The San Francisco Municipal Transit Agency voted April 20 to reduce services by 10 percent in order to close a $12 million budget deficit by July 1, according to an online letter issued by the SFMTA.
The changes include fewer buses on most routes as well as later start times and earlier end times.
Most routes will have no changes in frequency during peak hours, but will reduce the number of buses midday and late night.
“We went through and tried to look at capacity and where we could make those adjustments,” said agency spokeswoman Kristen Holland.
Holland said that on Saturday it will be “all hands on deck” within the SFMTA and “if we have problems, we’ll certainly be watching for that. We do sympathize with our ridership.”
Muni drivers are anticipating frustrated passengers. Bus driver Gabriel Desalla said that the last time this happened, an angry male passenger spat in his face.
“I understand they are going to be upset, but try to understand that we don't want the service cuts,” said Desalla.
“If you have to be somewhere early, try to be an hour or two early,” he said as a warning to riders.

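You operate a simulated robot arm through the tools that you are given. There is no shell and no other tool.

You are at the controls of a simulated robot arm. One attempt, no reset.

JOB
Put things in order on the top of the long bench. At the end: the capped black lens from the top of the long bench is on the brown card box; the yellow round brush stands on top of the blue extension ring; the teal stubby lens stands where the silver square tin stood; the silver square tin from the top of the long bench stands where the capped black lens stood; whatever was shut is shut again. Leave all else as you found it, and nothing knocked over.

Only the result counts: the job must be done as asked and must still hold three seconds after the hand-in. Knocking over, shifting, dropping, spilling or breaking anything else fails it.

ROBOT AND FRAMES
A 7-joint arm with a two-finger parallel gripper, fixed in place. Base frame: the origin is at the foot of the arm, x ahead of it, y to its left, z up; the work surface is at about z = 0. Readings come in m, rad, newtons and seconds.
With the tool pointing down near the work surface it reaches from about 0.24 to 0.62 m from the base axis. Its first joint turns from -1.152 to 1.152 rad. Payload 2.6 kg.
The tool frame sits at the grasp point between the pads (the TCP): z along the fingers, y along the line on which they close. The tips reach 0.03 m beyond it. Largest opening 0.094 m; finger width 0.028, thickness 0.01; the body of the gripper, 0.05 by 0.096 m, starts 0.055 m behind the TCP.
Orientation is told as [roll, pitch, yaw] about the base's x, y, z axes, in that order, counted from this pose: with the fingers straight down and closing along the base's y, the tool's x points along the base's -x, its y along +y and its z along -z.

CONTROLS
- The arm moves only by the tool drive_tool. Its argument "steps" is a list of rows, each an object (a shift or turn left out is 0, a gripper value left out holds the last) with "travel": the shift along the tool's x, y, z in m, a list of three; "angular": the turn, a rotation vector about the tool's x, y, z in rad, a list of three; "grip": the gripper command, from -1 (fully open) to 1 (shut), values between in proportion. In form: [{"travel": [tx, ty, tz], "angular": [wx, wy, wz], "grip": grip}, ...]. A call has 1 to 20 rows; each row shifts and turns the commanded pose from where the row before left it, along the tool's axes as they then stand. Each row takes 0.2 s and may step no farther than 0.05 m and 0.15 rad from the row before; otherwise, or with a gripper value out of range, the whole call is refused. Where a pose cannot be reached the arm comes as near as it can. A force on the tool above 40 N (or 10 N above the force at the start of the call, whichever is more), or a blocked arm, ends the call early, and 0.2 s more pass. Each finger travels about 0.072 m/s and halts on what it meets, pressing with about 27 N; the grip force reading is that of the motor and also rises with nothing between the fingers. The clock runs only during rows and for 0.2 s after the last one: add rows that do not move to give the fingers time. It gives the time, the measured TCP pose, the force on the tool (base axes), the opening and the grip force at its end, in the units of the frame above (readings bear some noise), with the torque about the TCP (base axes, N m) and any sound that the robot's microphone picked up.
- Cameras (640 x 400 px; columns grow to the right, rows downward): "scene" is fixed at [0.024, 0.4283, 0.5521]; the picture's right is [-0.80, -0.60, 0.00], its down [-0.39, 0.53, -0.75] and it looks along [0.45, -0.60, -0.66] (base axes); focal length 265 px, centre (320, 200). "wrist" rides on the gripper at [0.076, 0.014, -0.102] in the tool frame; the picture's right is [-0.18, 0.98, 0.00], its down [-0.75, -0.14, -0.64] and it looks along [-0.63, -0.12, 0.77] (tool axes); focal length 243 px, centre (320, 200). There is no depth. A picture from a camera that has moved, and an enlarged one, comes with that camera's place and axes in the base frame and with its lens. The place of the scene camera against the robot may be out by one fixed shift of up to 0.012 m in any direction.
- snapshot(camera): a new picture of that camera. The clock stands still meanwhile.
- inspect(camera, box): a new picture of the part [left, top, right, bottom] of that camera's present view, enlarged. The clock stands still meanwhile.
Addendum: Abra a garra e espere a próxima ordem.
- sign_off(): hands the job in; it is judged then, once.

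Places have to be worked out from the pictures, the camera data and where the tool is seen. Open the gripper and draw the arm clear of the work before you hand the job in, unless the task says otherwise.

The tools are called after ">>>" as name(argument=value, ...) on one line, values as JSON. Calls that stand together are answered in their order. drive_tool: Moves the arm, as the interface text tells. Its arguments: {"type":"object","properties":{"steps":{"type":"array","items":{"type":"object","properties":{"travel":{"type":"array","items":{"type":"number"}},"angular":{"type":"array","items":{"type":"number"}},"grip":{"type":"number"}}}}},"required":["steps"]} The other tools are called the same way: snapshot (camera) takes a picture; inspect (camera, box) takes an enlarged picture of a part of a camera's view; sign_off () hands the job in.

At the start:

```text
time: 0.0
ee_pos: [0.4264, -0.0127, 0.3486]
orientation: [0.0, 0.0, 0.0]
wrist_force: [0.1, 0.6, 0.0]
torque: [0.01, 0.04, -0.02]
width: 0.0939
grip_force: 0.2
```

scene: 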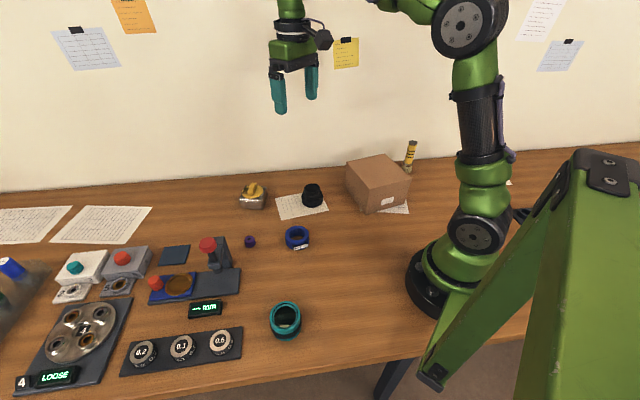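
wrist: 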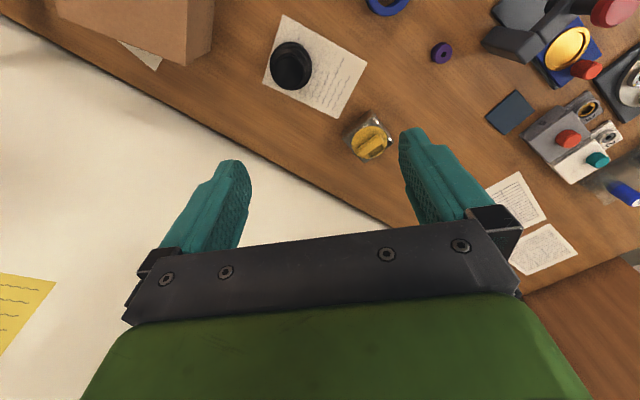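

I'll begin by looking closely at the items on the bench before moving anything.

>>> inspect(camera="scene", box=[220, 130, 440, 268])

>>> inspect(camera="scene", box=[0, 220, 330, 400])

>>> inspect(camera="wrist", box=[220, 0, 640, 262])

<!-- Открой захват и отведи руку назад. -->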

Muni drivers, riders and a handful of politicians protested the service cuts on Wednesday in front of City Hall. The only Muni service that has not been cut are the cable cars, said Eric Williams, cable car representative for the Transit Workers Union, because they “are the only fund-generating equipment in the city.”
Supervisors Eric Mar and David Campos spoke out against the cuts.
“I will not support a budget that includes the dramatic and draconian service cuts that are proposed by the leadership of the MTA,” said Mar, who asked for new revenue measures to fund the agency and for a moratorium on police saturation raids of fare evaders. Mar, who chairs of the Board of Supervisors’ government audit committee, said he was holding hearings to hold Muni accountable so the agency did not “balance the budget on the back of the riders.”
Holland said that at the beginning of the next fiscal year, the SFMTA hopes to put some of those buses back on the streets. “We are looking forward to July 2011 when we will roll back 50 percent of these changes,” she said.
“We have a system that fits to the constraints of our budget,” Holland said.